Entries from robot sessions
#####

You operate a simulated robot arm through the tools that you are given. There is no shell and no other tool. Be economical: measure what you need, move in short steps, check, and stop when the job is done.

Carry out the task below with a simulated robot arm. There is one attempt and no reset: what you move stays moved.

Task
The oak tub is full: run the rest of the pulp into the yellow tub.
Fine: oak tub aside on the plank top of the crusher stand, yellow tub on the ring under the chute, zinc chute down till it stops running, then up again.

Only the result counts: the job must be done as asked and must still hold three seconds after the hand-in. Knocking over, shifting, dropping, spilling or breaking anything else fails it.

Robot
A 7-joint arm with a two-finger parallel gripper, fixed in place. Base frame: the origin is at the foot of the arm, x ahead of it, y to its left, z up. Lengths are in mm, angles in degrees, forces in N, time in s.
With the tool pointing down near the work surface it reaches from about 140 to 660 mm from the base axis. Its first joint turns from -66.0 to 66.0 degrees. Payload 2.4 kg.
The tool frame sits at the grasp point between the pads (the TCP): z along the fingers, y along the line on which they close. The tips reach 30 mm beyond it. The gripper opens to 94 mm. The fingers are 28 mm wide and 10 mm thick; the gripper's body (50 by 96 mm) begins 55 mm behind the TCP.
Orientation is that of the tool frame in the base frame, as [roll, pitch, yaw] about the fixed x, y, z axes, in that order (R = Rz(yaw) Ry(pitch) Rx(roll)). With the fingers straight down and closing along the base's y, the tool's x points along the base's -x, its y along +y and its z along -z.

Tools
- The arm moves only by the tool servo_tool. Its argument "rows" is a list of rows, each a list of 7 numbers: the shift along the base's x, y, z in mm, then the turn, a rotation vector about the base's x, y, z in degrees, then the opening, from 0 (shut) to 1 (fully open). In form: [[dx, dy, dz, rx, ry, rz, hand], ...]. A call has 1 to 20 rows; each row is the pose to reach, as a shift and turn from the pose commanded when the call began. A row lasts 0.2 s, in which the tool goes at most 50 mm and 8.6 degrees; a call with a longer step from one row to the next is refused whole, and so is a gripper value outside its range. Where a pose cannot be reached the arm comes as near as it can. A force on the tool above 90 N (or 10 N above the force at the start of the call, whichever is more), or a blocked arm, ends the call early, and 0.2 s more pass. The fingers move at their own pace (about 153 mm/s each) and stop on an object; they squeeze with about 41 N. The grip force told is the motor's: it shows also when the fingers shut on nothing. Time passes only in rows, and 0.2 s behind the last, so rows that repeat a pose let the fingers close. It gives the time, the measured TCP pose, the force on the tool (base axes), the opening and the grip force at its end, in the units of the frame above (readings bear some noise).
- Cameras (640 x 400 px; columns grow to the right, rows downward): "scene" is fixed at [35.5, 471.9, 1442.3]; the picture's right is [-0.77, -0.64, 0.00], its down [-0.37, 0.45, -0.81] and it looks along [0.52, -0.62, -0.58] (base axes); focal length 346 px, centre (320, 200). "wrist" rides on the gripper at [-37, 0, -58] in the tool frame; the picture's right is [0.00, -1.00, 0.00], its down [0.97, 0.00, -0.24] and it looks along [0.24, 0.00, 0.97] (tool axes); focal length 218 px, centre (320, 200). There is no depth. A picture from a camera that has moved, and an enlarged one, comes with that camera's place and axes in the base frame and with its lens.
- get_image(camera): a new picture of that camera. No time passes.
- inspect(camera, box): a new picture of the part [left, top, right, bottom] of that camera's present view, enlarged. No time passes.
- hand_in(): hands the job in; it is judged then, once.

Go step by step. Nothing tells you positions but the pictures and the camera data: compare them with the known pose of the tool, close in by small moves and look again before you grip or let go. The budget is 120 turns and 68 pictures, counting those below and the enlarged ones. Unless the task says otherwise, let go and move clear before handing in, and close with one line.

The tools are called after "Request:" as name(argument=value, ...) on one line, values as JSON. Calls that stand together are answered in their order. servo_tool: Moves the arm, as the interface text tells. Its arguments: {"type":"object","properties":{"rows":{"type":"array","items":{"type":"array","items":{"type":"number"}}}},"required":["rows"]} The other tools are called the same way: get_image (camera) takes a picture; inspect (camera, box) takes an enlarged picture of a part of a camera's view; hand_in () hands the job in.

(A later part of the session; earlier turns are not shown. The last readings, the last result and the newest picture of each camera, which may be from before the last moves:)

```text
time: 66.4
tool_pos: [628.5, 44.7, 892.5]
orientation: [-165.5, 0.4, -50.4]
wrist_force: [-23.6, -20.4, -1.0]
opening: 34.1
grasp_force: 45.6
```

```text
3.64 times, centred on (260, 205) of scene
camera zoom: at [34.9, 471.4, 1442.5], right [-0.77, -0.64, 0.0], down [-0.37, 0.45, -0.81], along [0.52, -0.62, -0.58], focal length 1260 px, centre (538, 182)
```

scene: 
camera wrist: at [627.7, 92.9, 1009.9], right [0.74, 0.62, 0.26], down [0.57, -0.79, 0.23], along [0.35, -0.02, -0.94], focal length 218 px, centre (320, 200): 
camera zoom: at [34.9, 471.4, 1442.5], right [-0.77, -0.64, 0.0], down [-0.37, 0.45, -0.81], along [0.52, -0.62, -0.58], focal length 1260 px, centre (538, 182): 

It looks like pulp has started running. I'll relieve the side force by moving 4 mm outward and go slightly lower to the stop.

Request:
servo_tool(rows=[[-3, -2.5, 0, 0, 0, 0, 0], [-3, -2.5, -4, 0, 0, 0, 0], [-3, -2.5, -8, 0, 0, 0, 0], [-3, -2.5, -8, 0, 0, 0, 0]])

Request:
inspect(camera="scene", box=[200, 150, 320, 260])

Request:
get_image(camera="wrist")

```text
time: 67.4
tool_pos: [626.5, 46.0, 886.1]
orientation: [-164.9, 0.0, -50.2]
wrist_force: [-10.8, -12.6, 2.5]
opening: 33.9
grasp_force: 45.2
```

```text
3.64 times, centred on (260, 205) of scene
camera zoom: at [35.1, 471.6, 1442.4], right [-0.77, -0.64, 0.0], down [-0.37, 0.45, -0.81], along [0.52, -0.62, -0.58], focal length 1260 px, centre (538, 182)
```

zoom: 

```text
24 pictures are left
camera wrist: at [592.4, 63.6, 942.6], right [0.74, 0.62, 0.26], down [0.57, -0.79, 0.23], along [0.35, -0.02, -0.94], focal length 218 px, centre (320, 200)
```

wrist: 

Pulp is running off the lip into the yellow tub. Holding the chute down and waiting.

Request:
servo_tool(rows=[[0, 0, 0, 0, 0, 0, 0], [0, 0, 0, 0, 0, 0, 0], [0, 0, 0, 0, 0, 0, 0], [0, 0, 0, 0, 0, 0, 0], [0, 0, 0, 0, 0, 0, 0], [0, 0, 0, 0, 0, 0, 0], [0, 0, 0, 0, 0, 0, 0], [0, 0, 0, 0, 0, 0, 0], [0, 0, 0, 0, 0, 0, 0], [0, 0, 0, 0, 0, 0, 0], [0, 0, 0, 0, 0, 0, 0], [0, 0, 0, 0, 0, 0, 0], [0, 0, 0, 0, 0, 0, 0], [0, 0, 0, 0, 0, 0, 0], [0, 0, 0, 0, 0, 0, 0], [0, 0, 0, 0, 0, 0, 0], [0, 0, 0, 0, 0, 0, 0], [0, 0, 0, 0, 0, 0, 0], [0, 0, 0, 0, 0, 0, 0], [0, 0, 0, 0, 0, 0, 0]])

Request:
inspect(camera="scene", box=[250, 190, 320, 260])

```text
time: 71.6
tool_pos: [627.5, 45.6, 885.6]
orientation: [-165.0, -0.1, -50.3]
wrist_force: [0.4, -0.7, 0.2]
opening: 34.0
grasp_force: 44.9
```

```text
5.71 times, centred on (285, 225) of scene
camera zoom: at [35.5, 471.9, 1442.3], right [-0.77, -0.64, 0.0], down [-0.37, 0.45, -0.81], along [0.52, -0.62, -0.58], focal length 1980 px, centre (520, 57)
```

#####

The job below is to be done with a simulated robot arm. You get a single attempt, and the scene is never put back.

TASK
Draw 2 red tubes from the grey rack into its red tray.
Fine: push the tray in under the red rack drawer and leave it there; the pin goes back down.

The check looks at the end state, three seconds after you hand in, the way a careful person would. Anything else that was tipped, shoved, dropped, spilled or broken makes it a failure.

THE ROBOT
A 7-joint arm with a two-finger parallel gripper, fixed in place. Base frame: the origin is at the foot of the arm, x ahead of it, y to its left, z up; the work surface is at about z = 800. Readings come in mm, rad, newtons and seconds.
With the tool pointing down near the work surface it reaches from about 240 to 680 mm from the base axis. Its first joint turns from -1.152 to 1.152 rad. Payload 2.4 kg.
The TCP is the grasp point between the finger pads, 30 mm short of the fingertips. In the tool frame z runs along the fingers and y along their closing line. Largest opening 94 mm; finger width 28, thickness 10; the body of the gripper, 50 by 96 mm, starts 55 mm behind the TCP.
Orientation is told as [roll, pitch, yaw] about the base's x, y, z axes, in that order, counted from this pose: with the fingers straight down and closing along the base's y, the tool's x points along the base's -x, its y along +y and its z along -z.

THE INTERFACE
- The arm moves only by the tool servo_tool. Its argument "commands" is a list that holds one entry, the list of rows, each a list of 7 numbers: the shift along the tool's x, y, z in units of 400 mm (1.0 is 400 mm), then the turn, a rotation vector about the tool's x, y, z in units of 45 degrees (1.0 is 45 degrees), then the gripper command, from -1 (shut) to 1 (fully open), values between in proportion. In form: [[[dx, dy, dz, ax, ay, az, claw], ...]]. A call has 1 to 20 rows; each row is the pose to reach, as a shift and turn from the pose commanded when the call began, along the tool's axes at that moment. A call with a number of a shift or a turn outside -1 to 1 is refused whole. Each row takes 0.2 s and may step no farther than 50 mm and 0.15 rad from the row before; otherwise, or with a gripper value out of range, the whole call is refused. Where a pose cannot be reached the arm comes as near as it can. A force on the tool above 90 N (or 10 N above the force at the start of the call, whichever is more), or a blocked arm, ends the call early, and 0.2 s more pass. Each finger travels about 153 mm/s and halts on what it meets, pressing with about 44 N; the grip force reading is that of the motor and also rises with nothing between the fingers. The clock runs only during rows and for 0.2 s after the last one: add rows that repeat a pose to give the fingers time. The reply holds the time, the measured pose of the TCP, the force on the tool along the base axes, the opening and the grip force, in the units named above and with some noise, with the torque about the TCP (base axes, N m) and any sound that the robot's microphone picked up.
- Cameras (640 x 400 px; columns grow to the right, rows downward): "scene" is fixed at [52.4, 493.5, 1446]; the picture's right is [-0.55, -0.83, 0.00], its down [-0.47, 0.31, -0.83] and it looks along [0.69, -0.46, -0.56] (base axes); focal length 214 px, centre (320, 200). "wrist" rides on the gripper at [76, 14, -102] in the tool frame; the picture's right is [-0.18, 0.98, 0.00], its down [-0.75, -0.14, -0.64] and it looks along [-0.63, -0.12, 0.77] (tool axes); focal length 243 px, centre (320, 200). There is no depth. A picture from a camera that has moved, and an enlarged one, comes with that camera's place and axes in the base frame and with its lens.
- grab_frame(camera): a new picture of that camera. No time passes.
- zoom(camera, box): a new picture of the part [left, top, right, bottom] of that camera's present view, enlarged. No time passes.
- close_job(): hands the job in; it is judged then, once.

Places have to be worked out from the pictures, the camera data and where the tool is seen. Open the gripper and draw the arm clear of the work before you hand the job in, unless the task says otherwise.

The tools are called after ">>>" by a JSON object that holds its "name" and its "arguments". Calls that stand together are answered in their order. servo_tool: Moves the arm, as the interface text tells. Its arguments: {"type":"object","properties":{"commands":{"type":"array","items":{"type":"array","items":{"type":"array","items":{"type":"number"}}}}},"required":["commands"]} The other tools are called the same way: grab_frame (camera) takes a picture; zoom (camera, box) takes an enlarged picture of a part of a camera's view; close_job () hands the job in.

#####

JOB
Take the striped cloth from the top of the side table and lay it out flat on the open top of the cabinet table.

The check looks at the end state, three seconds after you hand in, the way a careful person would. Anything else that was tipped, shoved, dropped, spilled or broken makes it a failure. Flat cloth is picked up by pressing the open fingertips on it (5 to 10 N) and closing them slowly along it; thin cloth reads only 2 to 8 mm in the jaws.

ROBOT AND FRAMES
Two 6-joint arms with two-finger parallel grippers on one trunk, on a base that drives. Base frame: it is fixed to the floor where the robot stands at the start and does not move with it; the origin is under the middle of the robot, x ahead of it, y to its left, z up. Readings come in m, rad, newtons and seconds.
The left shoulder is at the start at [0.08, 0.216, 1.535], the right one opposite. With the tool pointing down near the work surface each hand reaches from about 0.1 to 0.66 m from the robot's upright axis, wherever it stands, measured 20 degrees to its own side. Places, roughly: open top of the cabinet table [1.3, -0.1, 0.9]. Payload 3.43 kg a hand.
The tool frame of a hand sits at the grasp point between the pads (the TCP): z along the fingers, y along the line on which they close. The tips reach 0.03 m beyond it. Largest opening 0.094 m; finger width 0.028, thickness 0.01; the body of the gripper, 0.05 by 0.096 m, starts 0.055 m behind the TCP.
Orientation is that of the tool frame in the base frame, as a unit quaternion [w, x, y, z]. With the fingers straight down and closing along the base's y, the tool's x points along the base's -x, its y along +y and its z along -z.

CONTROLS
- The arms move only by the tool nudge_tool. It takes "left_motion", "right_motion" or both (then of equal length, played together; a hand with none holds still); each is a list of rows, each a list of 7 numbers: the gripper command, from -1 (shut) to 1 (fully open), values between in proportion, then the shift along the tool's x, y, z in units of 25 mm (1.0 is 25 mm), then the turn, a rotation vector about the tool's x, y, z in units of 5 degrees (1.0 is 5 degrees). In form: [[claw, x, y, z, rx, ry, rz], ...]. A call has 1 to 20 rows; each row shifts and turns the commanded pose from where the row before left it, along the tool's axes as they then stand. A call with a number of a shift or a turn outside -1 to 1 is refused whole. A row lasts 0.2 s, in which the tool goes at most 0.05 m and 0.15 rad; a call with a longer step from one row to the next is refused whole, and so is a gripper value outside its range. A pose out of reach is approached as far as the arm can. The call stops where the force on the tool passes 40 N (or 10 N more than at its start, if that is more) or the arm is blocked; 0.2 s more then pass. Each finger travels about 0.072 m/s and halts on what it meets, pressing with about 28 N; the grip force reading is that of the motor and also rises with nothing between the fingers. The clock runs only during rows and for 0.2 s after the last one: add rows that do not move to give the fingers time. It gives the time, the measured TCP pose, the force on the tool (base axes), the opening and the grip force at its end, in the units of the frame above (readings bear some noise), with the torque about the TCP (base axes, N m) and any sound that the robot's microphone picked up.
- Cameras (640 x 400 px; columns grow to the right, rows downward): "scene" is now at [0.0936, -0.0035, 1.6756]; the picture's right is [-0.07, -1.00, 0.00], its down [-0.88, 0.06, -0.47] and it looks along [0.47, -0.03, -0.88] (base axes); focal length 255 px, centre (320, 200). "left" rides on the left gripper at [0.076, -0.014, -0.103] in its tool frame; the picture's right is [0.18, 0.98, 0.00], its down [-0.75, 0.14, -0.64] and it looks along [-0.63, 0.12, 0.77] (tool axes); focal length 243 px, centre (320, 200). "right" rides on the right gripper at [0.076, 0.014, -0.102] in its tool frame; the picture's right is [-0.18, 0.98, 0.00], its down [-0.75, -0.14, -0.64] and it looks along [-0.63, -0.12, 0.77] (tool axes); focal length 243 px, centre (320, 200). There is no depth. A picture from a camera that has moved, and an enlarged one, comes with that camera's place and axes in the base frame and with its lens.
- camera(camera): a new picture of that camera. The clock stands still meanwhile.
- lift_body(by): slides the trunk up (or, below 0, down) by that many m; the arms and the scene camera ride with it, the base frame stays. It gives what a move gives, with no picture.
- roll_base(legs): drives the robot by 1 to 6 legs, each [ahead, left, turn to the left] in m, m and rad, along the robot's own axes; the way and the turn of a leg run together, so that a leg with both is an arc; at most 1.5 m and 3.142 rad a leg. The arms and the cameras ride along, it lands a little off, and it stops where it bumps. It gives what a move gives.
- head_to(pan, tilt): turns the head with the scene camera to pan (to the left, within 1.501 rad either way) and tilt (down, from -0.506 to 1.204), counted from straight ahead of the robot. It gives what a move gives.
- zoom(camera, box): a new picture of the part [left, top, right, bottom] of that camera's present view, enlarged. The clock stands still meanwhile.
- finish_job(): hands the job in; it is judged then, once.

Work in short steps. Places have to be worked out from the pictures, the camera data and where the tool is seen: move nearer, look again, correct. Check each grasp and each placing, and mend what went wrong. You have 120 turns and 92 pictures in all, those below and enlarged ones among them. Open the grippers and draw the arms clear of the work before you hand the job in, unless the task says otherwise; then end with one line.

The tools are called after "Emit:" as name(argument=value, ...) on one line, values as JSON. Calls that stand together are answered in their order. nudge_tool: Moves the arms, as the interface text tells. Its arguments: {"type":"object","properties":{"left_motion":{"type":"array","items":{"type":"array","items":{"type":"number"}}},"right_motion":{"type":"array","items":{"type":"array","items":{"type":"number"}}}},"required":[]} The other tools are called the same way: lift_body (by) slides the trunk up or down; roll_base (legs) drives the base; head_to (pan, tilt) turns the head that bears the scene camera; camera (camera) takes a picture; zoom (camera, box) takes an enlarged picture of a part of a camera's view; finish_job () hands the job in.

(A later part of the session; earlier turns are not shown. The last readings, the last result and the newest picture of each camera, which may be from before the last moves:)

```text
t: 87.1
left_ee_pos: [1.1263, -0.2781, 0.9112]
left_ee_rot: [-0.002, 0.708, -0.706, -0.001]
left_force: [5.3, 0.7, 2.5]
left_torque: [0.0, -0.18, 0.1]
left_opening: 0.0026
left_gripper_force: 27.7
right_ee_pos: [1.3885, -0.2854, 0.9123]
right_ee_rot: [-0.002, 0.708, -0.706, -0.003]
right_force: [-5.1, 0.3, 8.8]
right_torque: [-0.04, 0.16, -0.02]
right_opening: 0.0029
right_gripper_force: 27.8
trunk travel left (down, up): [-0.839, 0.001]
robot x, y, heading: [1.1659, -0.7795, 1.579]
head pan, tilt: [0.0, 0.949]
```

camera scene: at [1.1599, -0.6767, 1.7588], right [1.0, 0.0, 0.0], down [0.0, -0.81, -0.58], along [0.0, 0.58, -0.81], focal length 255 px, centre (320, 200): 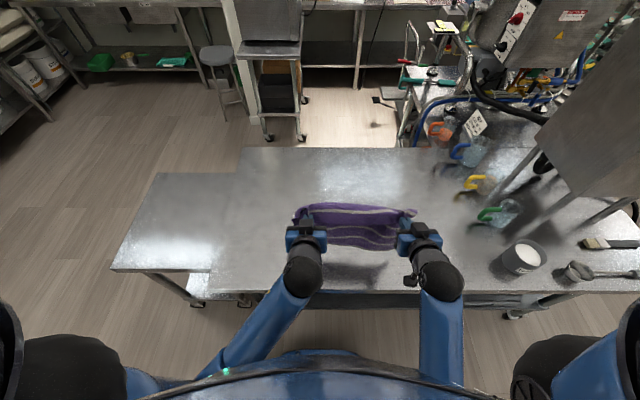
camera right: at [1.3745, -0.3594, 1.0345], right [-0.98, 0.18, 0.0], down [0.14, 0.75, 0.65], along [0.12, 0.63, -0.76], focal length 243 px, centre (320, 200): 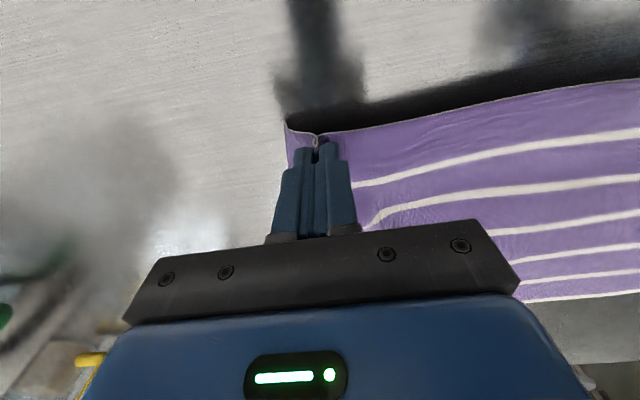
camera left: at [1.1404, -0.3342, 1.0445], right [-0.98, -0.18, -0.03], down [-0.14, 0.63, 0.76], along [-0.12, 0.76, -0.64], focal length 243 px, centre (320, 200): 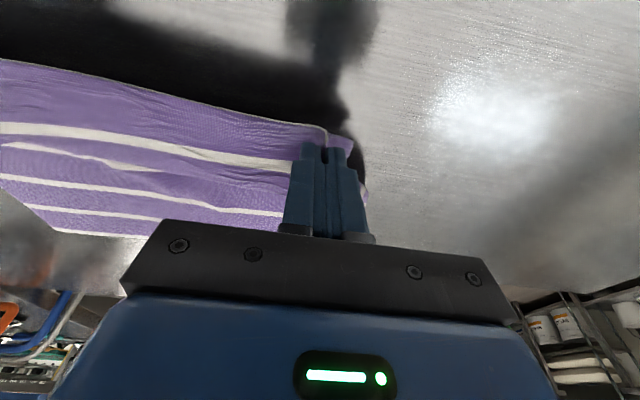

#####

## WHAT YOU SHOULD DO
For the material above, give again only the lines starting at the line that contains "Work in short" and ending at the line that contains "camera right: at". Pictures do not belong in the copy.

## WORKED ANSWER
Work in short steps. Places have to be worked out from the pictures, the camera data and where the tool is seen: move nearer, look again, correct. Check each grasp and each placing, and mend what went wrong. You have 120 turns and 92 pictures in all, those below and enlarged ones among them. Open the grippers and draw the arms clear of the work before you hand the job in, unless the task says otherwise; then end with one line.

The tools are called after "Emit:" as name(argument=value, ...) on one line, values as JSON. Calls that stand together are answered in their order. nudge_tool: Moves the arms, as the interface text tells. Its arguments: {"type":"object","properties":{"left_motion":{"type":"array","items":{"type":"array","items":{"type":"number"}}},"right_motion":{"type":"array","items":{"type":"array","items":{"type":"number"}}}},"required":[]} The other tools are called the same way: lift_body (by) slides the trunk up or down; roll_base (legs) drives the base; head_to (pan, tilt) turns the head that bears the scene camera; camera (camera) takes a picture; zoom (camera, box) takes an enlarged picture of a part of a camera's view; finish_job () hands the job in.

(A later part of the session; earlier turns are not shown. The last readings, the last result and the newest picture of each camera, which may be from before the last moves:)

```text
t: 87.1
left_ee_pos: [1.1263, -0.2781, 0.9112]
left_ee_rot: [-0.002, 0.708, -0.706, -0.001]
left_force: [5.3, 0.7, 2.5]
left_torque: [0.0, -0.18, 0.1]
left_opening: 0.0026
left_gripper_force: 27.7
right_ee_pos: [1.3885, -0.2854, 0.9123]
right_ee_rot: [-0.002, 0.708, -0.706, -0.003]
right_force: [-5.1, 0.3, 8.8]
right_torque: [-0.04, 0.16, -0.02]
right_opening: 0.0029
right_gripper_force: 27.8
trunk travel left (down, up): [-0.839, 0.001]
robot x, y, heading: [1.1659, -0.7795, 1.579]
head pan, tilt: [0.0, 0.949]
```

camera scene: at [1.1599, -0.6767, 1.7588], right [1.0, 0.0, 0.0], down [0.0, -0.81, -0.58], along [0.0, 0.58, -0.81], focal length 255 px, centre (320, 200): 
camera right: at [1.3745, -0.3594, 1.0345], right [-0.98, 0.18, 0.0], down [0.14, 0.75, 0.65], along [0.12, 0.63, -0.76], focal length 243 px, centre (320, 200): 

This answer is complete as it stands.